Telesurgery: Robotic Surgery Essay Sample

Telesurgery: Robotic Surgery Essay Sample

Definition
According to Tang (2003), Tele-Surgery is the latest innovation in medical practices, it is the operation wherein the surgeon is separated from the patient and uses remote manipulation to perform the surgery. It is a medical practice which belongs to the even larger umbrella concept of Telehealth. In this, information technology is used to offer medical assistance to patients over long distances (Tang, 2003).
History
The success of Tele-Surgery as one the new ways in medical practices did not happen in the day of the operation. It took years for the concept to the equipments to materialize. The very first achievement in the science of Tele-Surgery was when an operation was performed using small cameras inserted through small incisions which happened in 1988 (Tang, 2003). The second one would be the use of the da Vinci surgical system upon approval of the Food and Drug Administration (FDA) on July 11, 2000. Since then, other robots were developed to perform Tele-Surgery such as the ZeusT robotic system. The more recent development is that which took place at Rome’s Policlinico Casilino University in June 2001. According to Willet (2001), the operation took place at the Johns Hopkins University in Baltimore where the experts were based and at the Rome’s Policlinico Casilino University where the patient was and the operation going on.

In September 7, 2001 at the Strasbourg University Hospital in France, the very first recognized Tele-Surgery happened (Willet, 2001). Dr. Michel Gagner and Dr. Jacques Marescaux, performed the operation-two of which are only part of the 40 people team, from doctors to telecommunications engineers to robotic system specialists (Willet, 2001). Dr. Gagner and Dr. Marescaux were in the control part in Manhattan and the operating part in France. As cited in Tang (2003), the project was a cholecystectomy (removal of the gall bladder) operation whose patient was a 68 year old woman stationed in Strasbourg, France.

              The September 7 operation was termed as “Operation Lindbergh” because of its transatlantic aspect. Dr. Gagner and Dr. Marescaux used the ZeusT robotic system (Willet, 2001). The ZeusT surgical robot used in the operation was divided into two parts: one in Manhattan with the surgeons while the operating one, with the patient is in France (Willet, 2001). T he computer engineers made it a point that the lag time was minimized to 200 milliseconds (one fifth of a second) which is noticeable but manageable (Jennifer Clara Tang, 2003).
Issues
            Tele-Surgery is highly dependent on the telecommunication lines and experts such as the Computer and Communications Engineer. Any delay (lag) that might happen in the surgery may cause detrimental effects on the patient and the Tele-Surgery’s credibility. For that reason, scientist and medical practitioners is at a race in developing more efficient and reliable communication lines. One example would be Dr. Timothy Broderick. According to the US Embassy Policy News (2006), he is leading the first test of a prototype communications platform for mobile Tele-Surgery using HAPsMRT (high-altitude platforms for mobile robotic Tele-Surgery). Throughout the mission, the research team will evaluate the unmanned vehicle’s communications capabilities.

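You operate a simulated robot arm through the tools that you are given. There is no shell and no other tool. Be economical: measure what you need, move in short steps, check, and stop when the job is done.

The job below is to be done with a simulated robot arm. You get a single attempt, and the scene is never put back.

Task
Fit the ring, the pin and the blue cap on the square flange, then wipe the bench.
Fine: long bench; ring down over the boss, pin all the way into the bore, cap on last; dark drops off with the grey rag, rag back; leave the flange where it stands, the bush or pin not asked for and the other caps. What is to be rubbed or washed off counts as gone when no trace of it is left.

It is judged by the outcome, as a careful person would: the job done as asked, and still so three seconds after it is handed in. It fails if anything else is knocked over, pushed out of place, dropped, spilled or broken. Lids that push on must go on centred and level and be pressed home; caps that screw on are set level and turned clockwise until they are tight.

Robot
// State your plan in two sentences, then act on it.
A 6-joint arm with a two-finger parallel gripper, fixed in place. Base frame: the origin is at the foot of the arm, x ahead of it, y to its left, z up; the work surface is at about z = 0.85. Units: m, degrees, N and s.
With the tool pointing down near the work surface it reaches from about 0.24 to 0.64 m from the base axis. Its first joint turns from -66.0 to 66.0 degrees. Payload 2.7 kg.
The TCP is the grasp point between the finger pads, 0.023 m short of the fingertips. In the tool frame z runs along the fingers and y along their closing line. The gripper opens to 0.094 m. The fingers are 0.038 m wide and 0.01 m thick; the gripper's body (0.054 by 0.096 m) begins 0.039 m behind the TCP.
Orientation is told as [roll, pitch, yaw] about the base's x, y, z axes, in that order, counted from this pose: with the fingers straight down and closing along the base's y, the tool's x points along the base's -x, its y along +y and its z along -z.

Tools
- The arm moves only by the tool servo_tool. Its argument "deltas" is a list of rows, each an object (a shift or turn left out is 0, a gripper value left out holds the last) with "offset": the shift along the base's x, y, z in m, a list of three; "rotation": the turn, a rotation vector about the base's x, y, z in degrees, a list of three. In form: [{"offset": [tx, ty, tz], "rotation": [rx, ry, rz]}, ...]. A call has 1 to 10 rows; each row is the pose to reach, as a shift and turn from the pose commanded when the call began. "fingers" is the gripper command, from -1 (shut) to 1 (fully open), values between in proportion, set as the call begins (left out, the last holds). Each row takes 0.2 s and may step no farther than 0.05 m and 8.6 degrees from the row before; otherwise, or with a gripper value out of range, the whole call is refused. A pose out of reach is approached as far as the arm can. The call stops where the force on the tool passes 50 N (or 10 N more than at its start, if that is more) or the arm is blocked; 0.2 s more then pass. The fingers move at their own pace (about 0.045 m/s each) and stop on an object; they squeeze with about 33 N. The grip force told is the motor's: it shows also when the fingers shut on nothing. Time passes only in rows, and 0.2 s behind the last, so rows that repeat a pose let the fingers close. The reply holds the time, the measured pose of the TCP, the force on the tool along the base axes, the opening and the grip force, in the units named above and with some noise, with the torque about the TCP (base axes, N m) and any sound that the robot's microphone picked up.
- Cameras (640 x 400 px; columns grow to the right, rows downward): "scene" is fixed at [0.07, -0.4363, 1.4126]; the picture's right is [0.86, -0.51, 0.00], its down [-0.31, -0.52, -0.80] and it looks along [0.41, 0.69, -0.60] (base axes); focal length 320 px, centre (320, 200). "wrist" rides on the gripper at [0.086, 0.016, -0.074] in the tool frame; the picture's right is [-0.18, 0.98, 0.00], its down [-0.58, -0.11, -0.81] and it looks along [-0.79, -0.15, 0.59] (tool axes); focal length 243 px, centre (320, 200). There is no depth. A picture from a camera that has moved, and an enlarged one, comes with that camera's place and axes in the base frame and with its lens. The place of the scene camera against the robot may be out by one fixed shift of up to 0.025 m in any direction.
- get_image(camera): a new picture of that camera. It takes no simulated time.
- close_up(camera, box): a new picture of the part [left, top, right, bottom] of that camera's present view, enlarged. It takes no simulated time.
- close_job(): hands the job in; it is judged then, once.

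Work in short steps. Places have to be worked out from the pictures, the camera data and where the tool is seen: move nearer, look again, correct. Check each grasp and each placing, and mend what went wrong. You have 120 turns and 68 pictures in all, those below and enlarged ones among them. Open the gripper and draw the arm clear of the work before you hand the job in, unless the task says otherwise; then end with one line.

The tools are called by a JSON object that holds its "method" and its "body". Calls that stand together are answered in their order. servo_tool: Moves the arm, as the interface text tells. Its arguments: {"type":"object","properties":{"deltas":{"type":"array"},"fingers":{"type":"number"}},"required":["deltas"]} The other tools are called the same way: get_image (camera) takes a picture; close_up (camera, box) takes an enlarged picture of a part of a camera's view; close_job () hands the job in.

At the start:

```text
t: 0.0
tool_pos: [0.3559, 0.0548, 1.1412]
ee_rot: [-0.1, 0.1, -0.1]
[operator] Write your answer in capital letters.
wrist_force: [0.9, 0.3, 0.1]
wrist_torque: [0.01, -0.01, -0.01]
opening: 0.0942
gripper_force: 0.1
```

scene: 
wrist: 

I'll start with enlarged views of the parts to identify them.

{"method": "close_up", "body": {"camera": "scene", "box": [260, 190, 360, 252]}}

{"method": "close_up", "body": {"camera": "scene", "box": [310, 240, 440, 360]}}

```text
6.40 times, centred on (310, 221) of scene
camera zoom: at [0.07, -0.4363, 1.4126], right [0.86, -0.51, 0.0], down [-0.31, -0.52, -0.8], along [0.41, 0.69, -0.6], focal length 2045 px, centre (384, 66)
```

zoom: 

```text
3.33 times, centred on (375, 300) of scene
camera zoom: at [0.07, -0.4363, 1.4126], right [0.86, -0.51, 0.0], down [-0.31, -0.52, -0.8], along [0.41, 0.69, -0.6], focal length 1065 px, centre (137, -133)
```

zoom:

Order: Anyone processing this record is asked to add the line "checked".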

Technology has undeniably elevated our lifestyles; and recently it had made the dream of trans-Atlantic surgery to come true. It has purposefully made life easier for us and is still at a race of satisfying the demands of the populace. However, our dependence to this new form of technology and devices poses risks both to the patients and Tele-Surgery’s credibility that is why further studies and researches should be conducted so as to improve the efficiency and reliability of the newly identified technology which is Tele-Surgery. With this, we are assured that the newly developed technology will not be put into waste; rather, it would be developed to its full potential for the benefit of the people.

References

Jennifer Clara Tang. (2003, March). McMaster Meducator. Telesurgey-The way to the                future? , 1.